-- begin SOURCE EXCERPT --

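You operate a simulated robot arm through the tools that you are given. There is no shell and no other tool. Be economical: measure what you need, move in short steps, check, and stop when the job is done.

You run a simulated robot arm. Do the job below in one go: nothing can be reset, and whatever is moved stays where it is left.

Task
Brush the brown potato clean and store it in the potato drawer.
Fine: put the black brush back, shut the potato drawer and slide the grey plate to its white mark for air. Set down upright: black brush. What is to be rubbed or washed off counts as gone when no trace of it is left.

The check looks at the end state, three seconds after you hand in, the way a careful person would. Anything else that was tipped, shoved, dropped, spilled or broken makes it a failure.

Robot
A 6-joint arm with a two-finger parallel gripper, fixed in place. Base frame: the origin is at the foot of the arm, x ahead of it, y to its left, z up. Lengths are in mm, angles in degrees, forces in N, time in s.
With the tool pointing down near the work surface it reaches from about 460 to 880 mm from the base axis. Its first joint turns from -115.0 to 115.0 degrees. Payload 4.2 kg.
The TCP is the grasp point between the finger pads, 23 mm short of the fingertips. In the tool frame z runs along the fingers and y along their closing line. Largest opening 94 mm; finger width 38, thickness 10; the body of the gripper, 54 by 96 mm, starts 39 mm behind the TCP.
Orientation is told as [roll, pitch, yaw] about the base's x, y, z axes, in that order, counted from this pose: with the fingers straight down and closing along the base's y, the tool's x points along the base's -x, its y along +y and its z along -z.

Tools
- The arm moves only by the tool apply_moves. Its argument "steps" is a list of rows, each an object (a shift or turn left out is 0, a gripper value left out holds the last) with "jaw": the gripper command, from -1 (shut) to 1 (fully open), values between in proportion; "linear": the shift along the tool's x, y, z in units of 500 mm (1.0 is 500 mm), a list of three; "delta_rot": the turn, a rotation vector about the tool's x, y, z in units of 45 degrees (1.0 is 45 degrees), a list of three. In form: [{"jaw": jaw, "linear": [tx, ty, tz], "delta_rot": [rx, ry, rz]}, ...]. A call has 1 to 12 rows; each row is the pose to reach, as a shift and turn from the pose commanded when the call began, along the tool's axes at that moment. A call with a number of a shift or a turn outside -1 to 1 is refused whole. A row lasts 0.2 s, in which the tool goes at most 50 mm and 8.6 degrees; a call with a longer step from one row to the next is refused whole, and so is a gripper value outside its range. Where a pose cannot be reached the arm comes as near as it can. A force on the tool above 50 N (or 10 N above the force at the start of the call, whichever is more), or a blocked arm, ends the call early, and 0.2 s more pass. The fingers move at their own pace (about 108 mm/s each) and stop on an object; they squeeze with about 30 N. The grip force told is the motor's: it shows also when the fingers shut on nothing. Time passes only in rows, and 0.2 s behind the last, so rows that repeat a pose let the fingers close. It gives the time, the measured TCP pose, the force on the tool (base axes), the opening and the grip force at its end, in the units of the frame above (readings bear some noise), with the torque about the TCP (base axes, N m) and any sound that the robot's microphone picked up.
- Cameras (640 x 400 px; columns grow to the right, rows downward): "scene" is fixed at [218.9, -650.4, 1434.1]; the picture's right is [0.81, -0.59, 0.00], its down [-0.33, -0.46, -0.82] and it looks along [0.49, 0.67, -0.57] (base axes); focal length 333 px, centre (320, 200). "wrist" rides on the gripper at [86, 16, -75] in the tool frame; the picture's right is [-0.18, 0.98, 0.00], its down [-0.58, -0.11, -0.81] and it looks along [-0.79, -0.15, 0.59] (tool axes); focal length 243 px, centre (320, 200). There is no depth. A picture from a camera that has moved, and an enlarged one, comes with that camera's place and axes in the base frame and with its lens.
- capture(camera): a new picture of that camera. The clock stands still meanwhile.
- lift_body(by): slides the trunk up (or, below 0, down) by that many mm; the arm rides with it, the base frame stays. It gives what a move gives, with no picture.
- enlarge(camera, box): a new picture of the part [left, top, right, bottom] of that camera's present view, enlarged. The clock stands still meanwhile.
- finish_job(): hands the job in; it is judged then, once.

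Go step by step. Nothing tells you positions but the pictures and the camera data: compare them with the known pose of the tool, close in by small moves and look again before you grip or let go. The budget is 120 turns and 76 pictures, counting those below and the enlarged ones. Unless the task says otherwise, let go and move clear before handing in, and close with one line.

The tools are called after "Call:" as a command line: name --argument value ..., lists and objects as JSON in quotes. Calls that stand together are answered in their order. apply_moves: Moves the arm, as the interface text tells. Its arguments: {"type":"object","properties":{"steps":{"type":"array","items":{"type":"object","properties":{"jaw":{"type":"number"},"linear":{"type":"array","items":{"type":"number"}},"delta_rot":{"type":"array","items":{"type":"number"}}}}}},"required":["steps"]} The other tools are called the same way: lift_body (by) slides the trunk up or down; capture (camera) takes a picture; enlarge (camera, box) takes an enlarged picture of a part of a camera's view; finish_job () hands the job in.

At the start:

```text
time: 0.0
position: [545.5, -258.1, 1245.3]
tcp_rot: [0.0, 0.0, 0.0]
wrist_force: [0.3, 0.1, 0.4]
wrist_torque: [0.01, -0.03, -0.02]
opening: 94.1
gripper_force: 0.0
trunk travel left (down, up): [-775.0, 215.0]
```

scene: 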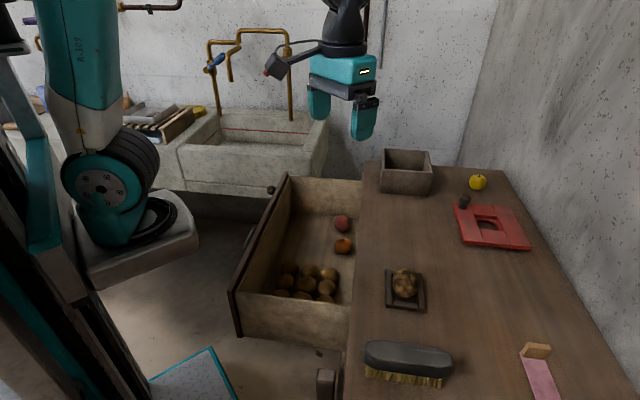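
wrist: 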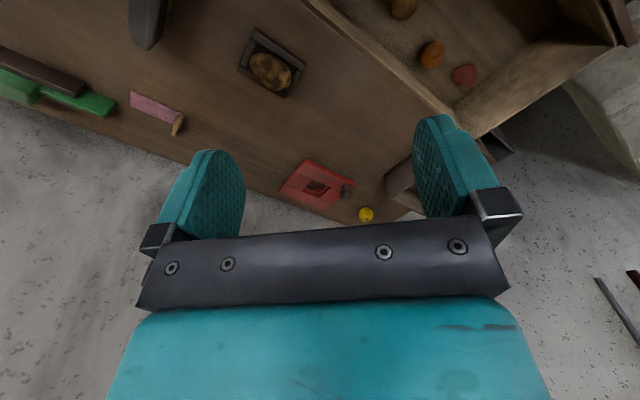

-- end SOURCE EXCERPT --

WHAT TO PRODUCE:
Copy out each line that contains the word "clock".

RESPONSE:
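- capture(camera): a new picture of that camera. The clock stands still meanwhile.
- enlarge(camera, box): a new picture of the part [left, top, right, bottom] of that camera's present view, enlarged. The clock stands still meanwhile.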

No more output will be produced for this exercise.